The next year I somehow ended up the very reluctant coach of an under 8 soccer team made up entirely of fumbling 6 year olds, including my son. The most skilled players on the team were the only three girls (allowed to play in "boys" under 8 only because there was no girls under 8 team in the area). I want to say that my coaching skill helped make those kids into champs. I want to say that, but it isn't true. They did become champs, I was just there to cheer them on.

My son never did learn to move and dribble a soccer ball well. He did learn to be a team player and to use what talent he had. Other than helping him learn basics and staying with him while he learned, I didn't make him into a good soccer player. I was there to encourage him when he did it himself.

My son actually did become a pretty good goalie. As an under 10 goalie he had an entire season with not one goal scored against him. (I wasn't his coach that year) What he learned about punting and kicking served him well in high school as he made all district and honorable mention all state as his football team's kicker.

My suggestion (with too wordy an example) is that you find a "common" interest where you can help him be better and do it with him. Be, for a while, more mentor than dad and let him find his way to confidence. It is confidence that will make the difference. It doesn't matter what he gains confidence doing - confidence is a transferable quality. Just help him find something he can do and can learn to do better!

Good Luck!


Great all around discussion guys, THANK YOU!

I wanted to respond to this though because I think it hits on a lot of points that I've been thinking through.

First, he's an avid outdoorsman.
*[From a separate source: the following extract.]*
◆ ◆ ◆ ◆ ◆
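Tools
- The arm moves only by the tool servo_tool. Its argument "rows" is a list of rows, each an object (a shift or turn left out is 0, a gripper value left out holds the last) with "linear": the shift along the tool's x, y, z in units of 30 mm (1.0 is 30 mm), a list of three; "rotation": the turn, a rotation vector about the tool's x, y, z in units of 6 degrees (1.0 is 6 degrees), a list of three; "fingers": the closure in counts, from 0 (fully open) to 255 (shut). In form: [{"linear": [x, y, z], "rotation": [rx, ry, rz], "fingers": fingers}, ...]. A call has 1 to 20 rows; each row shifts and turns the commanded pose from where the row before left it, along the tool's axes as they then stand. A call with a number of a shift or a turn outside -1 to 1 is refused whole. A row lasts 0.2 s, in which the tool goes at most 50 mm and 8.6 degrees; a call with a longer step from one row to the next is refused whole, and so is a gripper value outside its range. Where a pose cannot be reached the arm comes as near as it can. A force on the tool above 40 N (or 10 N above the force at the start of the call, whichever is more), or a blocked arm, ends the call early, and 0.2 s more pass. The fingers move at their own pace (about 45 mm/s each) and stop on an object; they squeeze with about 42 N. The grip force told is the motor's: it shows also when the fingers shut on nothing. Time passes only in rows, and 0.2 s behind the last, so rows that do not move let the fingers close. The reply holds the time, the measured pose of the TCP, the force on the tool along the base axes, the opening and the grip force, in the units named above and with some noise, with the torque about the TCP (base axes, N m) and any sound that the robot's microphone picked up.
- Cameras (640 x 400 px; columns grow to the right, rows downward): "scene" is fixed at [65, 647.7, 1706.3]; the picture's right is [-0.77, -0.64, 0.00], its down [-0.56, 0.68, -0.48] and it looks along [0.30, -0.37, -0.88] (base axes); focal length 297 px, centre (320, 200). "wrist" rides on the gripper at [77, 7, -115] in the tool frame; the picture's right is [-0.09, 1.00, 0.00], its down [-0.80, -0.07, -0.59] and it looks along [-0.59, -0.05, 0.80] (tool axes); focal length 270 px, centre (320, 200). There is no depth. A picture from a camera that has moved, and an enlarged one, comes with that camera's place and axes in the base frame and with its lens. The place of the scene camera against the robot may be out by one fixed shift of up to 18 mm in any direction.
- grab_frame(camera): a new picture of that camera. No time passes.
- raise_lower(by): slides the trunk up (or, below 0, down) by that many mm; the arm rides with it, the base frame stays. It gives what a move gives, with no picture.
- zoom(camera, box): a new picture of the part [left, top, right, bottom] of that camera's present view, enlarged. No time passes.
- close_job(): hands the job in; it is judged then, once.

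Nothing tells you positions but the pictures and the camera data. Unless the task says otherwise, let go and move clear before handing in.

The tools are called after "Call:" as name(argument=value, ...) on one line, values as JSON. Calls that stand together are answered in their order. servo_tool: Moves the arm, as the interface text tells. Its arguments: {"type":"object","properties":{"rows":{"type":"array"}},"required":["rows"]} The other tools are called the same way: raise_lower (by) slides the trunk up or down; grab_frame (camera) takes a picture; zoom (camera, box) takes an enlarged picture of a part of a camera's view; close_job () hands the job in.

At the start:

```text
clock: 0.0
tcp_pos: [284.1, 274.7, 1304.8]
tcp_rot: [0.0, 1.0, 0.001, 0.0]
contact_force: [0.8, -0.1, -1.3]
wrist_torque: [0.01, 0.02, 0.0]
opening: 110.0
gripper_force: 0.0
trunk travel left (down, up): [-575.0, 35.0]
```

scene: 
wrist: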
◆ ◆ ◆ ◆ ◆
At 9 years old, he's experienced more in the outdoors than most kids. He's absolutely ate up with hunting and fishing, confidence through the roof. BUT, we built into that. He started going everywhere with me at 3 years old and learned through seeing and doing. Among his peers, he's the "expert" in this space. I have moms/dads of kids in his class asking me to let their boys tag along with mine so that they can learn from him.

Where I have frustrations with his athletics is that same desire to be proficient is there, but the foundations are not. At least in our area, most coaches are not spending sufficient time on the fundamentals for kids to become proficient enough to build confidence. There is not skills training and everything is meant to be "fun" so that it keeps their attention. This baseball/football season has been most of these kids first tests and they're getting the snot beat out of them. I'm watching countless kids get demoralized and become timid because they've never been exposed to the basis. One of my biggest regrets in this space is not maintaining as his coach all throughout, but with 3 kids I had to split my time. I coached him through T-ball and then had to split off. We're putting in off-season work to hopefully pump that confidence back up. Sounds like a lot of guys here are keying in on that being the driving factor also.

Thanks for the reply!
 

Sargent

Senior Member
I won’t post anymore since I have no parental skills. I will say that we teach employees how to navigate with their strengths and every team needs all four types of people. It sounds like Sargent could probably teach the course.

Thanks for the compliment, but I can barely teach a fish to swim!
 

kingfish

Senior Member
I was a 20 plus year Taekwondo practitioner. I second all the other suggestions to get him involved in some type of martial arts. Have a buddy who has a son, same situation. Started him off when he was a little younger than your son and he just won a national grappling tournament for his age group. Still a very humble and meek kid, but a monster on the mat.